Denver Direct: District 8 Goes Old Skool

Wednesday, May 2, 2007

District 8 Goes Old Skool

In choosing Sharon Bailey for City Council (by a plurality, run-off yet to come), District 8 voters opted for the most-educated, most-experienced-in-the-ways-of-government-bureaucracy, most previously-elected, and perhaps, “safest” candidate.

Dr. Bailey’s website is an academic treatise. She has laid it all out. If you want to know what she thinks, read, read, read it here.

She scored zero on my “internet responsiveness” measurement, but she told me she was sorry about that. She says “My top priority will be to provide more efficient and effective constituent services for District 8 residents.” and I believe her. Call me naïve, but I actually think she means what she says.

Having Bailey as our representative will also give us more clout. With her background, she won’t start out at the bottom of the City Council newbies.

Madison came in second, 484 votes behind Bailey and 74 votes ahead of Watson. That 74 votes is 1.19%, so I assume there won’t be an automatic recount. A candidate could request a recount, but they would have to pay for it, so I don’t think there will be one.

In relegating Watson to third place, District 8 passed on a chance to snag the brightest and most inspiring candidate (IMHO). When I was editing the hours of candidate tapes, I always came away impressed by Watson. I think he could have provided a “new skool” kind of leadership that we haven’t seen before, actually inspiring the diverse population of our district in exciting, creative ways. I hope he continues to be active in politics. He might be better as a state legislator than on City Council.

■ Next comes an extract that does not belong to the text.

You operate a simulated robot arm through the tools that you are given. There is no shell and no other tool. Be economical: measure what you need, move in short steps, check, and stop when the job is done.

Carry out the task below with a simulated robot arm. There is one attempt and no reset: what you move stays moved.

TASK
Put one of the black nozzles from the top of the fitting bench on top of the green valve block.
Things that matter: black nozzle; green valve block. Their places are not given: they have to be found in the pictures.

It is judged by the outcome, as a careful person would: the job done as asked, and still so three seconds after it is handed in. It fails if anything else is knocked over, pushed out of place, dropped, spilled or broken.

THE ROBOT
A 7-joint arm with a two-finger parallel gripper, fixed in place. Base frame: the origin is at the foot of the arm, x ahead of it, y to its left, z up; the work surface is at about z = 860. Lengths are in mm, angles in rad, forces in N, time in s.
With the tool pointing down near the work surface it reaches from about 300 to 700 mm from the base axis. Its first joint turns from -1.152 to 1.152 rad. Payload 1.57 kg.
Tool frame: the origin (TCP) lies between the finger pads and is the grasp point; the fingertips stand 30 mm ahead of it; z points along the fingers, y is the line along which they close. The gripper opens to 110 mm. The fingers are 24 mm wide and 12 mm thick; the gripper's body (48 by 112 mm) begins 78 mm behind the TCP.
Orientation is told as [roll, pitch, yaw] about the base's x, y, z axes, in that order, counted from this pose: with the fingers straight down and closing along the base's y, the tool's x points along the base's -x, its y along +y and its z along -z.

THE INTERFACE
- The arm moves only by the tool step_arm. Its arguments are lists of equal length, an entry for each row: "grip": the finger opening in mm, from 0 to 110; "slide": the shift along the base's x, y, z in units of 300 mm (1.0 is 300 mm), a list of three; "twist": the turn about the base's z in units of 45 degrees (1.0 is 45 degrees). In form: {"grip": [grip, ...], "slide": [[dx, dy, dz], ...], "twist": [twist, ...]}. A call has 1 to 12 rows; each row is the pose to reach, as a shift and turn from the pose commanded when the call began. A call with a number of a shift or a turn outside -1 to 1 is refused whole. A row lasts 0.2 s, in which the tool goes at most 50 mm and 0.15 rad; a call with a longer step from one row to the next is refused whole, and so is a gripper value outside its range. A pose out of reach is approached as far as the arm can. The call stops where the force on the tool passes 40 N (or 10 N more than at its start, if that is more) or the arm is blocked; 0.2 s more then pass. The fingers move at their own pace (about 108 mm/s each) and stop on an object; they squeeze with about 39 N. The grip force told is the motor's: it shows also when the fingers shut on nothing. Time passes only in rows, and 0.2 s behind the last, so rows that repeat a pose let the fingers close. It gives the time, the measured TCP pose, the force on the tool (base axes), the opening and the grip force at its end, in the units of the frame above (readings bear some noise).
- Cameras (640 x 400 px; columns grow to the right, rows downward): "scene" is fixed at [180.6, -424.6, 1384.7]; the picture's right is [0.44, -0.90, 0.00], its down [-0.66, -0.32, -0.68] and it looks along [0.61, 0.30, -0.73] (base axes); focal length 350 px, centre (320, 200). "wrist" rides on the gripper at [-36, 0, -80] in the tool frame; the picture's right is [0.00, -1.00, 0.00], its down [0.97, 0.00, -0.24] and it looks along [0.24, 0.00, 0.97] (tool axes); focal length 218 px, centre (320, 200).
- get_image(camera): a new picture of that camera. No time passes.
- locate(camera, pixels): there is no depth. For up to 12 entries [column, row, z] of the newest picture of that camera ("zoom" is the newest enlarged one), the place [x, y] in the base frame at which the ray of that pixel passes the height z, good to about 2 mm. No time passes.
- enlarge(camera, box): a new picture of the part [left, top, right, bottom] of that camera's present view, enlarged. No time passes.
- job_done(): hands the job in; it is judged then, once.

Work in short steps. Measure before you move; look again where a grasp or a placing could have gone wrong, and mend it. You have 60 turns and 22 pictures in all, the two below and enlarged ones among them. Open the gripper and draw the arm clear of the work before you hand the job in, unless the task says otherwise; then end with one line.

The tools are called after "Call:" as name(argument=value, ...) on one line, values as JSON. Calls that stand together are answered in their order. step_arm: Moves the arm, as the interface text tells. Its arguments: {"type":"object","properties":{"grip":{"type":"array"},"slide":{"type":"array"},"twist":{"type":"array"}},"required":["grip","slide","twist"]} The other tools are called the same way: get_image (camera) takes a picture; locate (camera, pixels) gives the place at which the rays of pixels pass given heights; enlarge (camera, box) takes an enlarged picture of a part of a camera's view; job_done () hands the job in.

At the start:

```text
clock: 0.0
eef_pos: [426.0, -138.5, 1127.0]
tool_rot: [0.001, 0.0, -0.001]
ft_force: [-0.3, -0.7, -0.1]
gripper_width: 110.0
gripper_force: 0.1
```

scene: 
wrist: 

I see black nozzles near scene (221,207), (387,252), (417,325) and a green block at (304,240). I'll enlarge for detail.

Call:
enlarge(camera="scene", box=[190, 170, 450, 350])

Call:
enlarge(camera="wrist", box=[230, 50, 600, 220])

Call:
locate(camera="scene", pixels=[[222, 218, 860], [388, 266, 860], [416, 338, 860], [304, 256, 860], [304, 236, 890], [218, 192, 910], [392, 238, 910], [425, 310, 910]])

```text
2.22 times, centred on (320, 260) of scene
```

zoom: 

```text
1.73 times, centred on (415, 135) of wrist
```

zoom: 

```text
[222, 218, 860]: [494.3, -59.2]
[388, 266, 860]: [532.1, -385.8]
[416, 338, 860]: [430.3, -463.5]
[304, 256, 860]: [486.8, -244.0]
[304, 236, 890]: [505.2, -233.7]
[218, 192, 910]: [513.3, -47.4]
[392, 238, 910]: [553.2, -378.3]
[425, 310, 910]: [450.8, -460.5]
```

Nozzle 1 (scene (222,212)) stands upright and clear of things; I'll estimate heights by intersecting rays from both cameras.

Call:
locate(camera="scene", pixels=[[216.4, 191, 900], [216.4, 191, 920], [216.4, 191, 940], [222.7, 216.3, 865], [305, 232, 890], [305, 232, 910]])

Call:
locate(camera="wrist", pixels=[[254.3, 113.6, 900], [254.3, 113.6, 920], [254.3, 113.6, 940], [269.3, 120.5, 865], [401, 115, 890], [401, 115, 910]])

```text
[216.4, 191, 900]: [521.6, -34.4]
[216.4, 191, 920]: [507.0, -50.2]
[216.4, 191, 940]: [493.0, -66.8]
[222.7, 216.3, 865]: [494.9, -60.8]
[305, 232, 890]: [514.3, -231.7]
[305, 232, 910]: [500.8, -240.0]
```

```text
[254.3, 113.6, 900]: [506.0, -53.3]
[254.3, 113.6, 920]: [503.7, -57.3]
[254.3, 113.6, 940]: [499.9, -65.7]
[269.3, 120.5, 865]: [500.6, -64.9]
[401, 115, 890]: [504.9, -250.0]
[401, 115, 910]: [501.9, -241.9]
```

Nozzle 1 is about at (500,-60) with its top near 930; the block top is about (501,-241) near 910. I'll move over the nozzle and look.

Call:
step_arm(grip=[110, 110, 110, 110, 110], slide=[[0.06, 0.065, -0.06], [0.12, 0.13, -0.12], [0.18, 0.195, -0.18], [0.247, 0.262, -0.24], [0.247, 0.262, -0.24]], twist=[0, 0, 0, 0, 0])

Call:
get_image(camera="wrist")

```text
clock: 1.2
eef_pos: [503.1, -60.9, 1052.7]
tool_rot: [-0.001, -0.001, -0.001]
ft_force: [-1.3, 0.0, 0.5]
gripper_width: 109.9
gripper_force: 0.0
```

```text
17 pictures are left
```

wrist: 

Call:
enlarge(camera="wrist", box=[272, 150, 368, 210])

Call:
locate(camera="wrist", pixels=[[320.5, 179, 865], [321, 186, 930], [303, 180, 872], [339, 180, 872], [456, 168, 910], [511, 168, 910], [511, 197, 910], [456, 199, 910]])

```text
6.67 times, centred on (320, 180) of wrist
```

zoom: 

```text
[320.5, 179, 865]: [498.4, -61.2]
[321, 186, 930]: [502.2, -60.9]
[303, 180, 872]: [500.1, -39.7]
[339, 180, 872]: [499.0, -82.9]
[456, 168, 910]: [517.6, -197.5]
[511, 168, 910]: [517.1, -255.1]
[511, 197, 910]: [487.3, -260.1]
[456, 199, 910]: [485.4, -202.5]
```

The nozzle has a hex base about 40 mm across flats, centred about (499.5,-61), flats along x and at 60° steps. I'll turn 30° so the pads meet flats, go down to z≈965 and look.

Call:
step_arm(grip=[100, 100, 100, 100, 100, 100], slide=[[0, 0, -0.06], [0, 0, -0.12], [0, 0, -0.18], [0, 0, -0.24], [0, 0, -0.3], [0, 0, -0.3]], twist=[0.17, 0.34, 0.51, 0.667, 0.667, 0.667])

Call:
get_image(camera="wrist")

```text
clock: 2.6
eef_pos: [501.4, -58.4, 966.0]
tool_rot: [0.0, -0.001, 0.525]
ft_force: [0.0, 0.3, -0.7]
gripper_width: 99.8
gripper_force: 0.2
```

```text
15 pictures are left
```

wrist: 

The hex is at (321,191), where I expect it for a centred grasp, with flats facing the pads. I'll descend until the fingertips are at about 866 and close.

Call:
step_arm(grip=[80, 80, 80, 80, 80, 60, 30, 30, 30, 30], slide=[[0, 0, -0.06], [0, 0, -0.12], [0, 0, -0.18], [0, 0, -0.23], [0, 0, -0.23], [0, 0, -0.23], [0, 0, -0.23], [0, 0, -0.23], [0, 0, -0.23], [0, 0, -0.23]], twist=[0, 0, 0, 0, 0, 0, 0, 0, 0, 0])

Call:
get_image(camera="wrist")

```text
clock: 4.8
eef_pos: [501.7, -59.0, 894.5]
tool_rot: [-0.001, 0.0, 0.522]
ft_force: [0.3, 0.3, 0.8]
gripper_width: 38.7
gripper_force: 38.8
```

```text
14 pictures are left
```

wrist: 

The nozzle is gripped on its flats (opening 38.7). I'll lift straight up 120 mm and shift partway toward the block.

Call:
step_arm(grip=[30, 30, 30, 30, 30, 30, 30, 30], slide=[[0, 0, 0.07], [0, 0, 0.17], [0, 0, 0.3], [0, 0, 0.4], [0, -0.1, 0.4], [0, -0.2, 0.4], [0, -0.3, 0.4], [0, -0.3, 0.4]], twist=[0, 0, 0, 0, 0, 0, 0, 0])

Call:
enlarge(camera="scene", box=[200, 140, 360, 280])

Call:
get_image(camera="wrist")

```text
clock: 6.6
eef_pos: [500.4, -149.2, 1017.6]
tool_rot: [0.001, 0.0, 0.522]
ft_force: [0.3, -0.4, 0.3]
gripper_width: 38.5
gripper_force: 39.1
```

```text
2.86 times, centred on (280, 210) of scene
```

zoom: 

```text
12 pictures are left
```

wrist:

Greg Rasheed got only 7.7% of the vote. Despite his best intentions, I don’t think voters considered him to be a serious candidate. His “radio” personality sometimes made him seem superficial. His “youth” platform seemed limiting. He had the highest “internet responsiveness” score, but most voters apparently aren’t wired. You gotta love the guy anyway.

Will losing candidates throw their support behind run-off candidates? Will the voters follow? Does anyone care?

I was talking to my barber on Monday about the election. I asked if he had gotten a ballot. Yes, he said, a little sheepishly, he had gotten one, but he had thrown it away.

And so it goes.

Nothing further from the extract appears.